Information supplied =>
-- Start --

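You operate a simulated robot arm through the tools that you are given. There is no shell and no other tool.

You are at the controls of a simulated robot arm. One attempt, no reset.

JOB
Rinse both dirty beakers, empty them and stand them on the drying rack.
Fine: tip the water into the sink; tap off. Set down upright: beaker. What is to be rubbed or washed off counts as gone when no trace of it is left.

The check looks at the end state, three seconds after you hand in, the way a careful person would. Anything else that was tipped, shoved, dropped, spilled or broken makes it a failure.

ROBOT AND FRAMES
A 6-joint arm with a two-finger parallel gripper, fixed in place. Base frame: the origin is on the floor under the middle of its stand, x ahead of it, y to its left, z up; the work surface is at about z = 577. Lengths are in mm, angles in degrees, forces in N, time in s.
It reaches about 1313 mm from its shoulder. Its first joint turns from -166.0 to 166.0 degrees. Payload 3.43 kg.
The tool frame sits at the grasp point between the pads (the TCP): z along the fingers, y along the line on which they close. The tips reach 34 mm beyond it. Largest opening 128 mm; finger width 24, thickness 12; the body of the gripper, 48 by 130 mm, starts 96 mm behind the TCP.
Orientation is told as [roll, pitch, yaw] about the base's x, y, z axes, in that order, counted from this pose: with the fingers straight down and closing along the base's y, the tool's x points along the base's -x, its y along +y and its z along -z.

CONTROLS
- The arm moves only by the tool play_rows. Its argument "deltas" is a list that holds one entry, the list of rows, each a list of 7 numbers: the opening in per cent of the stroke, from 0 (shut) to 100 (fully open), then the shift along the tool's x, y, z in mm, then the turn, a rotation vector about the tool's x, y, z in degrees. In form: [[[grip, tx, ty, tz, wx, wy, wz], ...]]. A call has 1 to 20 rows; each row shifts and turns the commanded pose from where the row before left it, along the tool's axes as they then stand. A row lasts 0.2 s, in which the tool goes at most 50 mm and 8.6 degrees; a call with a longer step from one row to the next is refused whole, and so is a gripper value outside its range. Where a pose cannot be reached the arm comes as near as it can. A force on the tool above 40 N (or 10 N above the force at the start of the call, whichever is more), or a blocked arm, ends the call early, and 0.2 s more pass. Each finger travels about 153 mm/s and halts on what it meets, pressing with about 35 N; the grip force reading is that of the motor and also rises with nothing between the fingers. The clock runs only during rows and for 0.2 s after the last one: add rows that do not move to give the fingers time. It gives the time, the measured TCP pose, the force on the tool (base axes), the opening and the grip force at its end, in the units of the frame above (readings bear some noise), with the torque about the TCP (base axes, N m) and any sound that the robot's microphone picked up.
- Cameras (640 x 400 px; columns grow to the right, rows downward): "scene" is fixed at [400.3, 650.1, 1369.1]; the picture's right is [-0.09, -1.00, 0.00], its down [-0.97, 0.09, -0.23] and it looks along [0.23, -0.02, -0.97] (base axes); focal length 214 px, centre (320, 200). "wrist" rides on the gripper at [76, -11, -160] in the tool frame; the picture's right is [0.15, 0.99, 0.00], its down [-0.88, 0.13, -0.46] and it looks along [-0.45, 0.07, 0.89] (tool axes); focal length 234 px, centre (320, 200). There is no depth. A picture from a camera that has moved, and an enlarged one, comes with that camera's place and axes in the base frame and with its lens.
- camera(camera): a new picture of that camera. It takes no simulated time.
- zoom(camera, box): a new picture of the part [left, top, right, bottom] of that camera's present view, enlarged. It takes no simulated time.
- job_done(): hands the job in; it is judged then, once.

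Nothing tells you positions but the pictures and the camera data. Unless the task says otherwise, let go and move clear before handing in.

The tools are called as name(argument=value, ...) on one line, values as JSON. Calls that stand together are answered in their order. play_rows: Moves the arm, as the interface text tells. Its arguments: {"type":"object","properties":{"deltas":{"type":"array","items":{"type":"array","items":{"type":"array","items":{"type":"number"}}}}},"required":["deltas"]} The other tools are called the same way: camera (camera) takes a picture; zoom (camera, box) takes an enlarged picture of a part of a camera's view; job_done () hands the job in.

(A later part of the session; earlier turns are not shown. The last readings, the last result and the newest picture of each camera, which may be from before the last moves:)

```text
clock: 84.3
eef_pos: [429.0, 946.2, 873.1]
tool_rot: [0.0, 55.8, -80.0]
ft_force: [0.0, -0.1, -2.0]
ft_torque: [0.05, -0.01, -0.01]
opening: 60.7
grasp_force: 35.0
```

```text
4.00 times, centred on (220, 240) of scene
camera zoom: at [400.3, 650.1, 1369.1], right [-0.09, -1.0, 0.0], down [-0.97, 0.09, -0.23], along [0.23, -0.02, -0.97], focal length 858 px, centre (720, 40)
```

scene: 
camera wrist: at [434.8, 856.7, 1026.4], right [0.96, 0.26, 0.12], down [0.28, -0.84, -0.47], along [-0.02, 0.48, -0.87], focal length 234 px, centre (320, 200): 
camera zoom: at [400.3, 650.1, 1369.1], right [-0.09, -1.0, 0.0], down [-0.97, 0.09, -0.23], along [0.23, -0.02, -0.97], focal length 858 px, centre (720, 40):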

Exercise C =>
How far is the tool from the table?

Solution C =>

-- End --

Exercise A =>
Please copy out the portion of the source extract from "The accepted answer" to "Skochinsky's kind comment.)" without changes.

Source extract =>
-- Start --

Given the attention this question / answer receives, and the valuable feedback from GManNickG, I have cleaned up the code a little bit. Two versions are given: one with C++11 features and another one with only C++98 features.

In file type.hpp

#ifndef TYPE_HPP
#define TYPE_HPP

#include <string>
#include <typeinfo>

std::string demangle(const char* name);

template <class T>
std::string type(const T& t) {

    return demangle(typeid(t).name());
}

#endif

In file type.cpp (requires C++11)

#include "type.hpp"
#ifdef __GNUG__
#include <cstdlib>
#include <memory>
#include <cxxabi.h>

std::string demangle(const char* name) {

    int status = -4; // some arbitrary value to eliminate the compiler warning

    // enable c++11 by passing the flag -std=c++11 to g++
    std::unique_ptr<char, void(*)(void*)> res {
        abi::__cxa_demangle(name, NULL, NULL, &status),
        std::free
    };

    return (status==0) ? res.get() : name ;
}

#else

// does nothing if not g++
std::string demangle(const char* name) {
    return name;
}

#endif

Usage:

#include <iostream>
#include "type.hpp"

struct Base { virtual ~Base() {} };

struct Derived : public Base { };

int main() {

    Base* ptr_base = new Derived(); // Please use smart pointers in YOUR code!

    std::cout << "Type of ptr_base: " << type(ptr_base) << std::endl;

    std::cout << "Type of pointee: " << type(*ptr_base) << std::endl;

    delete ptr_base;
}

It prints:

Type of ptr_base: Base*
Type of pointee: Derived

Tested with g++ 4.7.2, g++ 4.9.0 20140302 (experimental), clang++ 3.4 (trunk 184647), clang 3.5 (trunk 202594) on Linux 64 bit and g++ 4.7.2 (Mingw32, Win32 XP SP2).

If you cannot use C++11 features, here is how it can be done in C++98, the file type.cpp is now:

#include "type.hpp"
#ifdef __GNUG__
#include <cstdlib>
#include <memory>
#include <cxxabi.h>

struct handle {
    char* p;
    handle(char* ptr) : p(ptr) { }
    ~handle() { std::free(p); }
};

std::string demangle(const char* name) {

    int status = -4; // some arbitrary value to eliminate the compiler warning

    handle result( abi::__cxa_demangle(name, NULL, NULL, &status) );

    return (status==0) ? result.p : name ;
}

#else

// does nothing if not g++
std::string demangle(const char* name) {
    return name;
}

#endif


(Update from Sep 8, 2013)

The accepted answer (as of Sep 7, 2013), when the call to abi::__cxa_demangle() is successful, returns a pointer to a local, stack allocated array... ouch!
Also note that if you provide a buffer, abi::__cxa_demangle() assumes it to be allocated on the heap. Allocating the buffer on the stack is a bug (from the gnu doc): "If output_buffer is not long enough, it is expanded using realloc." Calling realloc() on a pointer to the stack... ouch! (See also Igor Skochinsky's kind comment.)

-- End --

Exercise B =>
Everything from the line containing "The check looks" down to the line containing "ROBOT AND FRAMES" should be repeated exactly, with both end lines kept and no other lines added.

Solution A =>
The accepted answer (as of Sep 7, 2013), when the call to abi::__cxa_demangle() is successful, returns a pointer to a local, stack allocated array... ouch!
Also note that if you provide a buffer, abi::__cxa_demangle() assumes it to be allocated on the heap. Allocating the buffer on the stack is a bug (from the gnu doc): "If output_buffer is not long enough, it is expanded using realloc." Calling realloc() on a pointer to the stack... ouch! (See also Igor Skochinsky's kind comment.)

Solution B =>
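The check looks at the end state, three seconds after you hand in, the way a careful person would. Anything else that was tipped, shoved, dropped, spilled or broken makes it a failure.

ROBOT AND FRAMES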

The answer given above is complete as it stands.